North America's only wild horses became extinct more than 10,000 years ago. The mustangs we know today are descendants of domestic horses (Equus callabus) brought to the U.S. by the Spanish in the 16th century. Since mustangs roam freely and survive on their own, they are referred to as wild, but are actually feral horses. There are two genuine wild horses. One is Przewalski's Horse (Equus callabus przewalski), native to Asia; and the Tarpan (Equus ferus ferus), which originates from middle to Eastern Europe.
Humans began domesticating horses approximately 5,000 years ago. Horses have made a significant impact on the world's history, unlike any other animal. The horse's domestication has resulted in an incredible animal capable of changing the face of warfare, enabling the expansion of territories and facilitating cultural and economic progress. Today, domestic horses work alongside police officers, help farmers plough their fields, work as guides for the blind and serve as loyal companions to their owners. Domestic horses are bred to maintain or produce specific bloodlines, depending upon the riding discipline, such as horseracing, English or western pleasure, rodeo, dressage or jumping.
Although North America's horse population became extinct, some herds migrated over land bridges into Spain and Portugal. When Spanish explorers came to the America's in search of fortune, they brought their strong, sturdy horses with them. They raised their horses on sheep and cattle ranches in New Mexico, but some escaped. Those free-roaming horses became known as "mustangs." The Spanish word for mustang is mesteno, meaning "free-running animal." As more settlers travelled across the western prairies, other breeds of ponies and horses were introduced to the feral herds, including Morgans, Belgians, Percherons and Clydesdales. The crossbreeding of the conquistador's horses with these breeds produced the exceptionally strong, hardy horses that we know today as mustangs. Today, wild mustangs live in wildlife refuges, Native American reservations and on federal land throughout Colorado, Utah, Nevada, Wyoming, Oregon and Montana.

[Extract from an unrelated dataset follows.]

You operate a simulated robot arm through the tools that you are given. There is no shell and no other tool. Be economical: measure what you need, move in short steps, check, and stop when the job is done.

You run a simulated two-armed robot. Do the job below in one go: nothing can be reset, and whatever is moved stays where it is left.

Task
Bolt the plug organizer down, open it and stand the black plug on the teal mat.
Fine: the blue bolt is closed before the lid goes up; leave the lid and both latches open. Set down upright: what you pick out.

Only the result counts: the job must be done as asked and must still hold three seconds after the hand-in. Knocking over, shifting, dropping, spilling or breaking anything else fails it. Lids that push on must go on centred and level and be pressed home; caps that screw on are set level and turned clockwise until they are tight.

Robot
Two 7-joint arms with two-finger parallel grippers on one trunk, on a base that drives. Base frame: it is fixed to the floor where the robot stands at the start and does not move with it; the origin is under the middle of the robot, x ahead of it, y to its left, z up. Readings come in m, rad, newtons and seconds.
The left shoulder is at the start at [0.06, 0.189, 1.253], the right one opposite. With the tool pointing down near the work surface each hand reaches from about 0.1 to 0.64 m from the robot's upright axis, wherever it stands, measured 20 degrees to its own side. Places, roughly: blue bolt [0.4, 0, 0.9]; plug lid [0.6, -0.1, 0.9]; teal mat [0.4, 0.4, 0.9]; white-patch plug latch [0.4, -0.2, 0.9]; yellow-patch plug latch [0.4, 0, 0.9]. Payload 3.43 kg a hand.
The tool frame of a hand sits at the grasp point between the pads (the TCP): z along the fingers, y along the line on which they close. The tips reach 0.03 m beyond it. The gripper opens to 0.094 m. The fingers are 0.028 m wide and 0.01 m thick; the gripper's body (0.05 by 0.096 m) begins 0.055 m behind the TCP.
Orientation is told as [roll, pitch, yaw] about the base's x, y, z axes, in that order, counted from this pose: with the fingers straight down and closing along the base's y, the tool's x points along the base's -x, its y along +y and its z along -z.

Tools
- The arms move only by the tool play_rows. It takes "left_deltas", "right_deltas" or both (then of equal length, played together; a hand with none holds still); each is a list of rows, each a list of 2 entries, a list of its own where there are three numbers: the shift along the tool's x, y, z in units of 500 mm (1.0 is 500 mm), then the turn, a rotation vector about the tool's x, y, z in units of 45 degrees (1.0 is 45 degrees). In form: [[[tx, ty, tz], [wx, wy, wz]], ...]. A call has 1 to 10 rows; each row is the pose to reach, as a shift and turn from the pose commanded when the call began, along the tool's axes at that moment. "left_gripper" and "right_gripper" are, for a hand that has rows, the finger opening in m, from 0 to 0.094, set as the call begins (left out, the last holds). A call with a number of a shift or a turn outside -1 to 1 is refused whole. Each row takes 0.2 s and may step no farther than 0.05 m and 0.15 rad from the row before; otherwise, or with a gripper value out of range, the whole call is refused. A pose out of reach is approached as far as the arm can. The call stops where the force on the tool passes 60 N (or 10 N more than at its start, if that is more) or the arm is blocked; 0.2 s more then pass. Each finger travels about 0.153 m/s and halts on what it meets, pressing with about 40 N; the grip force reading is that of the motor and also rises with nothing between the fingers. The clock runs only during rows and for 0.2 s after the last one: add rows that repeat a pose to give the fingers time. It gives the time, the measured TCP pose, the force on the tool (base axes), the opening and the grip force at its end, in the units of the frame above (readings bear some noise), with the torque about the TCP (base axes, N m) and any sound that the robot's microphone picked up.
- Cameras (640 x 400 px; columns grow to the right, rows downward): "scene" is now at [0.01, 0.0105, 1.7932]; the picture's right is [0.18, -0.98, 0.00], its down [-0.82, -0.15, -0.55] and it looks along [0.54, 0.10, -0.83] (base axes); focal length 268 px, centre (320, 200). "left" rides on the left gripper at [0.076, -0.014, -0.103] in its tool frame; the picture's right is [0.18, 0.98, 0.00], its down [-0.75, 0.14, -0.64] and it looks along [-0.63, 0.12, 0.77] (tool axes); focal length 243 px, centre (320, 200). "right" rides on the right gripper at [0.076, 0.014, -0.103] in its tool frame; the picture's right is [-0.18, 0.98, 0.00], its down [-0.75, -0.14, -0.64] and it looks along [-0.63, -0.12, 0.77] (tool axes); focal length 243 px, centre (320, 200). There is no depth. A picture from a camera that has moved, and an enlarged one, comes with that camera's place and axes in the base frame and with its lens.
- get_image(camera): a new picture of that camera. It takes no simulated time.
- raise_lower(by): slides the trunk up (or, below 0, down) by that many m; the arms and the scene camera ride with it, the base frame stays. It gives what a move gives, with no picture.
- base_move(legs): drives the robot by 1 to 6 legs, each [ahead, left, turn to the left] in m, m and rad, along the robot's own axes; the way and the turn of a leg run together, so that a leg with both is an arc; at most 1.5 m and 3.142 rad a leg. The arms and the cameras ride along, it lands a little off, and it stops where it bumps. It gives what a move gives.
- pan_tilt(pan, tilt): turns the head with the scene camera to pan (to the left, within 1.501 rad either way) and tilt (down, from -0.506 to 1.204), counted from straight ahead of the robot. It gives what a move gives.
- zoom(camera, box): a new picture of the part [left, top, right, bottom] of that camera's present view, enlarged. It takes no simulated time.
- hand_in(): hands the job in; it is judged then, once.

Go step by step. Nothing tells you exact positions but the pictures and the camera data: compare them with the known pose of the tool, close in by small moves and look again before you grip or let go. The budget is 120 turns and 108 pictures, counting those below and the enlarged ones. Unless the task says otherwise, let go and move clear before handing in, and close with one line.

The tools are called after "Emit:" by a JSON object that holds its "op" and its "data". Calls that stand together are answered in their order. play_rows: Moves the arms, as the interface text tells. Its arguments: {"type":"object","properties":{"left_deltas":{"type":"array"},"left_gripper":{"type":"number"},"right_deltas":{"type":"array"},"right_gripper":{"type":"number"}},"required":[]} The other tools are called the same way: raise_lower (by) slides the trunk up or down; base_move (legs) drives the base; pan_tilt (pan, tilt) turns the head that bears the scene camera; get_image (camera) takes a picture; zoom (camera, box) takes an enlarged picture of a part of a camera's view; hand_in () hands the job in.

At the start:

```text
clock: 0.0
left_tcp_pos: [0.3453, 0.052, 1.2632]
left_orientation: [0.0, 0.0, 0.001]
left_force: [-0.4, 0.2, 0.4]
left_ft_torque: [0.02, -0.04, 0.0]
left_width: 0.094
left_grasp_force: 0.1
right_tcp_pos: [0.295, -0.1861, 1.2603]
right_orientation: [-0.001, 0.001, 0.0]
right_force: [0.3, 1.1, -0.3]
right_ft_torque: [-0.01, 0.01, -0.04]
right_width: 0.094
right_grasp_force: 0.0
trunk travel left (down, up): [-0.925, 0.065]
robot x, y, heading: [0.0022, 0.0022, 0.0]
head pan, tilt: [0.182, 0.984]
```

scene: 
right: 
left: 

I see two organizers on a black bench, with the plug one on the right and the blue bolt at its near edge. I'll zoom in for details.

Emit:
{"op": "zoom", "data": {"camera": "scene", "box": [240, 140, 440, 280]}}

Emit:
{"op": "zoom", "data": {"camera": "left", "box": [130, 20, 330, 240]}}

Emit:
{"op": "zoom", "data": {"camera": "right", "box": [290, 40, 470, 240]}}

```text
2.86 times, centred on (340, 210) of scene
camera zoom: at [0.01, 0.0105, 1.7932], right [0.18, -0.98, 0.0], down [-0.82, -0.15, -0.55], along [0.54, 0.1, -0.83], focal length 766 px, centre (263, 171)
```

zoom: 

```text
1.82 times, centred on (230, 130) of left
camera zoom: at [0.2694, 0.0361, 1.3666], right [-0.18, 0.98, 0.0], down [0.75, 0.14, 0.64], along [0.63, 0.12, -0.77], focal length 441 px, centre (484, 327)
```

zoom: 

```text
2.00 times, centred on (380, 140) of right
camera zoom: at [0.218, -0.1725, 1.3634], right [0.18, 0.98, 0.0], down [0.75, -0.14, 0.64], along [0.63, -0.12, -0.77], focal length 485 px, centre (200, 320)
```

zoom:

Przewalski's horses became extinct in the wild. However, they were reintroduced through approximately 13 remaining individuals secured in zoos. Efforts to preserve them continue, and all are registered in a worldwide stud book in Cologne, Germany. The relationship between Przewalski's horses and domestic horses has long been a source of debate between scientists. Research has uncovered that the Asian wild horse has 66 chromosomes and domestic horses have 64. DNA analysis illustrates that no evidence of Przewalski's horse blood in domestic horse breeds exists. Physically, they differ from domestic horses in that their manes are short and rigid, their forelocks are nearly nonexistent, they have a dark dorsal stripe that runs down their backs, and they shed their manes and tails once a year.
Tarpan horses are prehistoric wild horses that lived from Southern France and Spain to central Russia. The species became extinct when the last Tarpan was killed at an Ukranian game preserve in 1876. Like the North American mustang, the Tarpan was seen as a nuisance to farmers. A genetic recreation of the Tarpan was produced by two German zoologists. Because several European pony breeds were descendents of Tarpans, they used a combination of Icelandic Ponies and Swedish Gotlands, and bred the mares to Przewalski stallions. The first Tarpan colt was born on May 22, 1993 in Munich, Germany. Work continues to bring this prehistorical equine species back from extinction.